Variable rate: A variable interest rate is one that changes, mostly in response to external factors, like when the Reserve Bank of Australia changes the official cash rate. It is often the lowest available home loan rate and means your repayments go up or down depending on whether the bank lowers or raises interest rates.

Fixed rate: A fixed interest rate does not change during the period of the loan that is fixed. This means you can predict your payments for the duration of the fixed rate period but if the market changes and rates go down, your repayments will not.

Principal: This is the amount you borrow and is used to describe home loans where you pay interest as well as making repayments on the loan amount (‘Principal and interest’).

Interest-only: If a home loan is described as ‘Interest only’ it means you will only pay the interest on the loan amount rather than ‘principal and interest’ which means you will start to pay back your mortgage as well as covering the interest.

Redraw: Many loans, like Bank Australia’s, allow you to redraw (take out) any additional funds that you’ve paid on your home loan, in advance. This can be particularly helpful for renovations or other major expenses that life throws at you. Depending on your loan, there may be fees or a minimum amount associated with your redraw – so check your contract.

Loan to value ratio (LVR): This is the ratio between the amount you are wanting to borrow and the value of the property you’re purchasing. For example, if you have a 20 % percent deposit, you’ll be looking at an LVR of 80:20.  This figure is used to determine if you need to pay Lenders Mortgage Insurance.

Lender's Mortgage Insurance (LMI): If you borrow more than 80 per cent of a property’s purchase price (above 80 per cent LVR), you will need to pay insurance on the loan to protect the bank in case you default on the loan. How much LMI you pay can depend on how much money you borrow and your location.

Minimum repayments: The lowest amount that must be paid per month to meet the terms of your loan.
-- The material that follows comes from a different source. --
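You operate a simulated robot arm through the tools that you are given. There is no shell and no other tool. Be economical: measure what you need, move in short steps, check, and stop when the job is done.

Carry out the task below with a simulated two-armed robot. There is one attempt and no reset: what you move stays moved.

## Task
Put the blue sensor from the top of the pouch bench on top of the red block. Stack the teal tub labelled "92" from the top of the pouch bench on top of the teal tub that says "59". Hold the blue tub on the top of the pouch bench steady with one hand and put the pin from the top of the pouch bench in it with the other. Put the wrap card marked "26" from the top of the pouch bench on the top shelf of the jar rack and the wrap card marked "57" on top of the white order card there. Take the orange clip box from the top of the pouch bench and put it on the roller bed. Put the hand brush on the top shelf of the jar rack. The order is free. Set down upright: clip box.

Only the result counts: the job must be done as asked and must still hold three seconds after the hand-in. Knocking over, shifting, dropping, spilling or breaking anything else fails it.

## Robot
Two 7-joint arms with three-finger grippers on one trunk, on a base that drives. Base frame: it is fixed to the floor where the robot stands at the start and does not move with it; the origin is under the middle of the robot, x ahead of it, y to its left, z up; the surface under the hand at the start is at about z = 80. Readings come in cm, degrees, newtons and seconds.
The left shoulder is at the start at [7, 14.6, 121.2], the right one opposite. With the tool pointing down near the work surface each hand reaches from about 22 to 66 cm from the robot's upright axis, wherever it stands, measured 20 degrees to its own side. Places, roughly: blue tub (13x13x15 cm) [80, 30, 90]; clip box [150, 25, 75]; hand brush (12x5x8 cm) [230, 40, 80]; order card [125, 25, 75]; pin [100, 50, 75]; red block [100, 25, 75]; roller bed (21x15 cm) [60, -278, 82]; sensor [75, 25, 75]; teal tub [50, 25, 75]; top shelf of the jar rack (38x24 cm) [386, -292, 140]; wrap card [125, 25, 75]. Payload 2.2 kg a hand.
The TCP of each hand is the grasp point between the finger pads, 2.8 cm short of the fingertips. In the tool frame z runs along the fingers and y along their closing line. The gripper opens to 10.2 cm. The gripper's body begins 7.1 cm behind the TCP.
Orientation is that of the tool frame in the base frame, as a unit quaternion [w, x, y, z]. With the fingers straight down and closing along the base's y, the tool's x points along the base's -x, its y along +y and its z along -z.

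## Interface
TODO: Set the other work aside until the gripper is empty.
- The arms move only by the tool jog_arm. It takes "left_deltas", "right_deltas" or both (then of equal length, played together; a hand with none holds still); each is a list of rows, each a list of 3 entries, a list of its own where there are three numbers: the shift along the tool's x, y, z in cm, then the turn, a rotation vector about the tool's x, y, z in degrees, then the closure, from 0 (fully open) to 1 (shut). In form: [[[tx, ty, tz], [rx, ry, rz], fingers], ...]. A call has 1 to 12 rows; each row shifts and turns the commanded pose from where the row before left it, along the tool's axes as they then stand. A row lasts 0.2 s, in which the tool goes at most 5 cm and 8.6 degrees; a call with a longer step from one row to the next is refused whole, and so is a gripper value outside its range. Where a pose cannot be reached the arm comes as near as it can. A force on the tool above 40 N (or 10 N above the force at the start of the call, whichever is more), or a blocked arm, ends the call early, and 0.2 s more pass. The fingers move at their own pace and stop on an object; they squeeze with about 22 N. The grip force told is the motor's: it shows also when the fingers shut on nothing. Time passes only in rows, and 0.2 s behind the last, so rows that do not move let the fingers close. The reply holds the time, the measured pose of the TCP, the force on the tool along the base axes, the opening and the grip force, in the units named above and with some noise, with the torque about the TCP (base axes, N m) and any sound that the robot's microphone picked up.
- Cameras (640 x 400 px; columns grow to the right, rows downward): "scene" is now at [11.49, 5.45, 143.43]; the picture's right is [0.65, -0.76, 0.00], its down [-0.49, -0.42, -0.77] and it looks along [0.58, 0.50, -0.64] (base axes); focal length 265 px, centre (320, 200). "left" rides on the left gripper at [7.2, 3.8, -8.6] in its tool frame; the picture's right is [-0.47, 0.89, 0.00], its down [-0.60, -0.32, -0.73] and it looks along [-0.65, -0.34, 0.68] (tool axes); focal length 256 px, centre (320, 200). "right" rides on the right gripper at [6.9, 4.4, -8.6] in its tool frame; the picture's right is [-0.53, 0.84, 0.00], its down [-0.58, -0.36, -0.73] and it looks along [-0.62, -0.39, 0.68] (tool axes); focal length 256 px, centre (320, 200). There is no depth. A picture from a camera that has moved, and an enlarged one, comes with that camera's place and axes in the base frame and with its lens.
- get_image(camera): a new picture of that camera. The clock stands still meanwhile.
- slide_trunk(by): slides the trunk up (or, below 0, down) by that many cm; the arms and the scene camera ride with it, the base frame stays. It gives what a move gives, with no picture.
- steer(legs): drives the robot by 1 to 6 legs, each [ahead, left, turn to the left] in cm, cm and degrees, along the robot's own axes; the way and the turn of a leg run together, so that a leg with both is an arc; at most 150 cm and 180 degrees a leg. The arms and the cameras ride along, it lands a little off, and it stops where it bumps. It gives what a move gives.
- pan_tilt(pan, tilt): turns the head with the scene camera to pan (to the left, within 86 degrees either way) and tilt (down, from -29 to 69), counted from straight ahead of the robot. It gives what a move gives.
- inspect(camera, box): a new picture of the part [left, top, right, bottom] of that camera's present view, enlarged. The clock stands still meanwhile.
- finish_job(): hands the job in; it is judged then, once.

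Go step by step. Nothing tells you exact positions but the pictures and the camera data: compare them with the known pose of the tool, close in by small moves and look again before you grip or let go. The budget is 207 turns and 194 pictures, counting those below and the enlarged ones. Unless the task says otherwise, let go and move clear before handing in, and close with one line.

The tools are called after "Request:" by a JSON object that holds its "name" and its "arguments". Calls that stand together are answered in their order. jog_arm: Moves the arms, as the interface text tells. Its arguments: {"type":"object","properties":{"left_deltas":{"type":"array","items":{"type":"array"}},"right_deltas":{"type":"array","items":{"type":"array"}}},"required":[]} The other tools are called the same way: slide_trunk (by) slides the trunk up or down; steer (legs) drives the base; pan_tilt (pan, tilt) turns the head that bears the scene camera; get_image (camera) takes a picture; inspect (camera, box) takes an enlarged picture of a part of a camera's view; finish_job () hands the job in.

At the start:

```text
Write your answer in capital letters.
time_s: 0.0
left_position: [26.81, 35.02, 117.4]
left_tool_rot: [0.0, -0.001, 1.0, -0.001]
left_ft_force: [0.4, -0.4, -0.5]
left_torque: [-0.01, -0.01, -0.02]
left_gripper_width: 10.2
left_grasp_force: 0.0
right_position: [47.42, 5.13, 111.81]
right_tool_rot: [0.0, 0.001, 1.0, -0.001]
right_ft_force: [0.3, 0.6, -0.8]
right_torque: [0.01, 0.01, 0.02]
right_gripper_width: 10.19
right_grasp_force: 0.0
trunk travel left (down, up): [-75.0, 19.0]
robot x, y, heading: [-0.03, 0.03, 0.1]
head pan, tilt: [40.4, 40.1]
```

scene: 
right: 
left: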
Conveyancing: This is the word used for the legal processes that are needed to transfer ownership of real estate from one party to another. If you’re purchasing a home this will mainly include the preparation and lodgement of legal documents required to officially make the property yours.

Stamp duty: A tax that is applied by all states and territories and is based on a number of factors including the property purchase price, property type (owner-occupier vs investment) and location.

Mortgage Offset: A mortgage offset can help you pay less interest on your home loan. Instead of charging interest based on the full loan amount, a mortgage offset takes into account money you have in other bank accounts linked to your home loan. 

Refinance: This isthe process of moving an existing home loan to another bank. People do this for different reasons; the ethics of the bank, to change the size or type of loan, or for a better rate.